**What is required:**
Extract from the listing each line in which the word "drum" appears.

┌──

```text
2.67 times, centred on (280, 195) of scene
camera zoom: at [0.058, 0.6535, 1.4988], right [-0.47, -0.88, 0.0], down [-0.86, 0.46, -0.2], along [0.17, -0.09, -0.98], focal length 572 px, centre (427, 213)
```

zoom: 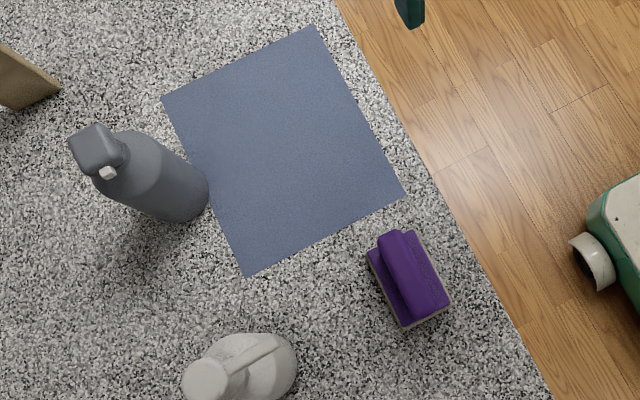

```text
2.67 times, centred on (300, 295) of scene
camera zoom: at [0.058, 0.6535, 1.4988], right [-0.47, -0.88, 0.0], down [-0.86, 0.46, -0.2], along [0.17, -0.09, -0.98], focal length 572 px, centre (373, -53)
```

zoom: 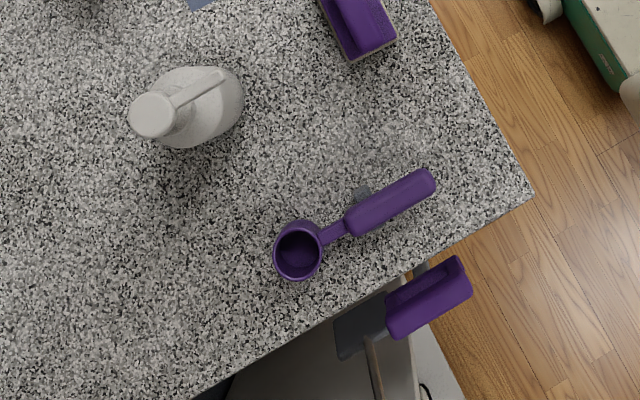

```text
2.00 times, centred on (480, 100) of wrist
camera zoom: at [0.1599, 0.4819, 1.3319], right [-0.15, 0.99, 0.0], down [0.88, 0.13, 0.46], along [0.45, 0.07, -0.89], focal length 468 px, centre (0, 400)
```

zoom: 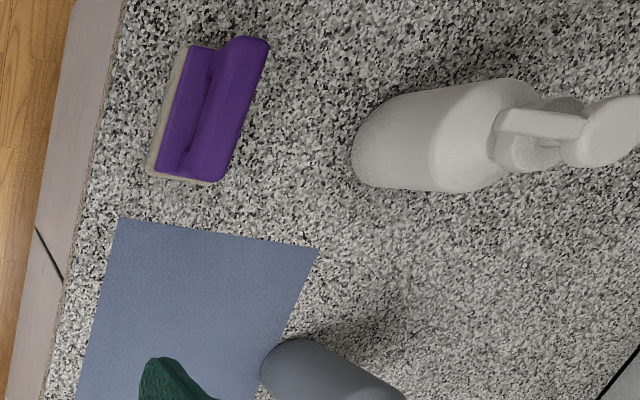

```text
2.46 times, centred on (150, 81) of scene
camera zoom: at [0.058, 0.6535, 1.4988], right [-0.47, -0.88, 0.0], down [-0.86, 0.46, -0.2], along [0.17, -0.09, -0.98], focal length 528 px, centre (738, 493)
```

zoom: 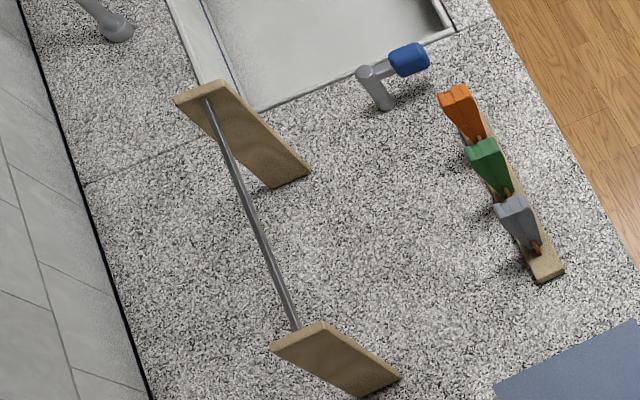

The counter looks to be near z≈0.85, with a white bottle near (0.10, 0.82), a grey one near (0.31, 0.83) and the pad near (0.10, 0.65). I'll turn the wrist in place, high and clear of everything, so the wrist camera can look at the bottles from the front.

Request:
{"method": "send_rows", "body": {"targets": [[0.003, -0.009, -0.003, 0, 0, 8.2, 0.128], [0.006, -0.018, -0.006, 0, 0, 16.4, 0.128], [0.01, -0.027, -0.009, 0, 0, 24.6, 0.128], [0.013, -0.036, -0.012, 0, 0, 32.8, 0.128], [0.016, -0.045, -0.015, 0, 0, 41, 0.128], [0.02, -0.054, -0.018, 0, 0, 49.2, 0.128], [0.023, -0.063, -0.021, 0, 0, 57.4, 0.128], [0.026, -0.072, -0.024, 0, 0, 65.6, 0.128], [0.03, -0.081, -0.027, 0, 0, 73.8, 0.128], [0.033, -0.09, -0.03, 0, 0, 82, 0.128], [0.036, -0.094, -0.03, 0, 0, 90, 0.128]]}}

└──
┌──

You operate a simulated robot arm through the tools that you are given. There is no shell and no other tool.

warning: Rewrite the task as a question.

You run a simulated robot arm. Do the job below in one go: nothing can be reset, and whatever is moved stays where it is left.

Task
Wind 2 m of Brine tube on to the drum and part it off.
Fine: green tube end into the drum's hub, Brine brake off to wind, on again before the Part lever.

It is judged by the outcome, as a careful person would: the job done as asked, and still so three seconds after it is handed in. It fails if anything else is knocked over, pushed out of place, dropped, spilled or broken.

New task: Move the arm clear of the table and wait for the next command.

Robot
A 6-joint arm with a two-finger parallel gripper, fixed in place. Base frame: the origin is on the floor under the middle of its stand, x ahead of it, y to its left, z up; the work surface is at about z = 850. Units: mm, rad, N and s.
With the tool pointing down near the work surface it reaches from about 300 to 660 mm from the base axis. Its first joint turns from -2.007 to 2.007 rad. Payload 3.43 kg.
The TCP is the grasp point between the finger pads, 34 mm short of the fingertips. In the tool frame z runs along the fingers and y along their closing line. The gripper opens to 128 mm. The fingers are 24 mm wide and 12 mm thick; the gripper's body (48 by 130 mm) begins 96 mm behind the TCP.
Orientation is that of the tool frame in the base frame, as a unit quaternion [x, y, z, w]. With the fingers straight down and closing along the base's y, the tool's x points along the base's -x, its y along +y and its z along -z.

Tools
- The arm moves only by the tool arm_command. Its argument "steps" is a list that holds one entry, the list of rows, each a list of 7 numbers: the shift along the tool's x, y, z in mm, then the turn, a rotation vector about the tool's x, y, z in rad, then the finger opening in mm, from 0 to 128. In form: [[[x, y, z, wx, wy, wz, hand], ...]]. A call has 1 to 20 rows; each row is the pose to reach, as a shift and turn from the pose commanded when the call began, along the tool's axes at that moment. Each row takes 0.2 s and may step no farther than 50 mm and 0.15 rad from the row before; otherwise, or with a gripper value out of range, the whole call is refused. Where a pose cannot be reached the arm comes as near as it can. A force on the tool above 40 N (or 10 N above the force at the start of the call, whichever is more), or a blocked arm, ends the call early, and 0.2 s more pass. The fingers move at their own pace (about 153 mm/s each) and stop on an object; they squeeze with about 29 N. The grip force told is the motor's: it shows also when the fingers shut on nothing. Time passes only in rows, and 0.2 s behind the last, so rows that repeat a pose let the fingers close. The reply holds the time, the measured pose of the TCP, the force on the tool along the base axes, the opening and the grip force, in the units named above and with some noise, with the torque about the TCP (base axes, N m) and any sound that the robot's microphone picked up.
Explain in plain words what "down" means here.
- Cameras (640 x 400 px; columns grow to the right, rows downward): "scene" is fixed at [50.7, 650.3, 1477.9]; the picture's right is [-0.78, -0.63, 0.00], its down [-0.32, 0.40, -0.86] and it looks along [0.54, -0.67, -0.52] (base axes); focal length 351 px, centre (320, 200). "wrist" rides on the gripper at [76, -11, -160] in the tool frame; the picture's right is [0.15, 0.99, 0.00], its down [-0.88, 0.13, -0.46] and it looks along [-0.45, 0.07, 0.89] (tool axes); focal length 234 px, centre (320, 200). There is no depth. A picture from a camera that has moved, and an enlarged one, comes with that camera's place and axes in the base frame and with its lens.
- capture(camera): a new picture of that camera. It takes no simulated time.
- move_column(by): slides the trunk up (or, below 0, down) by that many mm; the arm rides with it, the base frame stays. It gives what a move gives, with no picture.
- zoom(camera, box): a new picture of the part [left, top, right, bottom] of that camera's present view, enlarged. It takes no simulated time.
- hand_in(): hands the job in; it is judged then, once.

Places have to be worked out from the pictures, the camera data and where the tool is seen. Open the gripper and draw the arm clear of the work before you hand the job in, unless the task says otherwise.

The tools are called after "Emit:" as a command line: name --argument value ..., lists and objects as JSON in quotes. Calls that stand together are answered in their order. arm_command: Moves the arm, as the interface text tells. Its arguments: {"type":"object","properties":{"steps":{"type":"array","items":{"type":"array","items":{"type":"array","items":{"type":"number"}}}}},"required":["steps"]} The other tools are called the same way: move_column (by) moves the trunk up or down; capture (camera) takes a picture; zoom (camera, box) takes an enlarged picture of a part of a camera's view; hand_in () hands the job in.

└──

**Reply to the task:**
Wind 2 m of Brine tube on to the drum and part it off.
Fine: green tube end into the drum's hub, Brine brake off to wind, on again before the Part lever.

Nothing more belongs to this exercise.